鍋をたたく...鍋男

 

 

すばらしきかな、技術大国日本 - 2001年05月10日(木)

 うちは狭い。台所のスペースもできるだけ有効に利用したい。そこで、出しては片づけるというのを徹底しています。ここ二年ぐらいはオーブントースターまでしまうようになりました。トーストを焼くときだけ出してきて、コンセントをつないで。ご飯を食べ終わる頃には冷めているので、また戸棚の中にしまってしまうようにしています。

 どうも一人で仕事していると、パソコンを入力しながらパスタをゆでたり、ご飯を食べながら書類に目を通したり、仕事と生活の切り離しがうまくいきません。

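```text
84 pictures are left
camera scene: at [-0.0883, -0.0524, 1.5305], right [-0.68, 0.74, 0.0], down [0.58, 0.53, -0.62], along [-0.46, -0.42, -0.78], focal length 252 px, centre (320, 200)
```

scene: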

 こないだ、二、三日前のこと。台所で楽譜を見直しながら、あつあつのサンドイッチをほおばったりしていました。食べ終わって、まだほんのり暖かいオーブントースターを戸棚の中にしまいました。まな板を洗ったりしていると、どこかから「ピピピピ. . . .」というかぼそい音がします。
 ケイタイの音なんですが、やけに音が小さい。あっちこっち探してみたら、ありました、オーブントースターの下にへばりついて。ケイタイの裏面に付けていたマジックテープが溶けてしまって、それによってトースターの底面に貼り付いている模様。液晶が変色して弱々しく「ジュウデンシテクダサイ」と表示しています。あーらら、つぶしたかなぁ、とトースターからひっぺはがしてみましょう。

 アンテナ部分は周りが溶けてべろんと拡がっており、アンテナがのびない。一旦溶けて、くっついてしまっている。下の方のバッテリーの所は比較的ましで、ほとんど変形はないけれど、スピーカー、memoボタンなどが付いている上の方は激しくひび割れが入り、所々妙な膨らみができている。その表面処理の見事な不気味さは、キカイダーの悪者を思い出させるものがあります。

 電池は温度が下がればちゃんと動くかも知れないけれど、液晶とか、中の電子部品はダメかぁとは思いつつ、まずはちょっと冷やすかな。

 常温に冷めた頃に見てみて驚いた。液晶がもとの表示に戻っている。バッテリーの表示は満タンを指している。試しに自分のNTTの電話回線にかけてみる。まったく問題がない。驚いた。
 裏面のmemoボタンは、回線がつながっている間、蛍のように光るようになっているのだが、こいつもちゃんと動いている。
 大したもんだぞ日本。こんな実験をしてから世に出した商品ではないだろうとは思う。しかし、これだけえげつない見た目になっても、まだ動いているケイタイを見ていると、この中の一つ一つの部品全てが、優秀なものであるからこそ、このケイタイという一つの商品が動いているんだなと思わずにはいられない。

 どーせ、そろそろ縁を切ろうと思っていたケイタイだったので、あまりショックではなかったけれど、動くとなれば、手放すのは少し惜しくもあります。ただ、見た目のグロテスクさはなかなかのもので、あまり自慢できるものではありません。
 技術をほめてはみたものの、やはりこのケイタイはそろそろ手放そうかと思っています。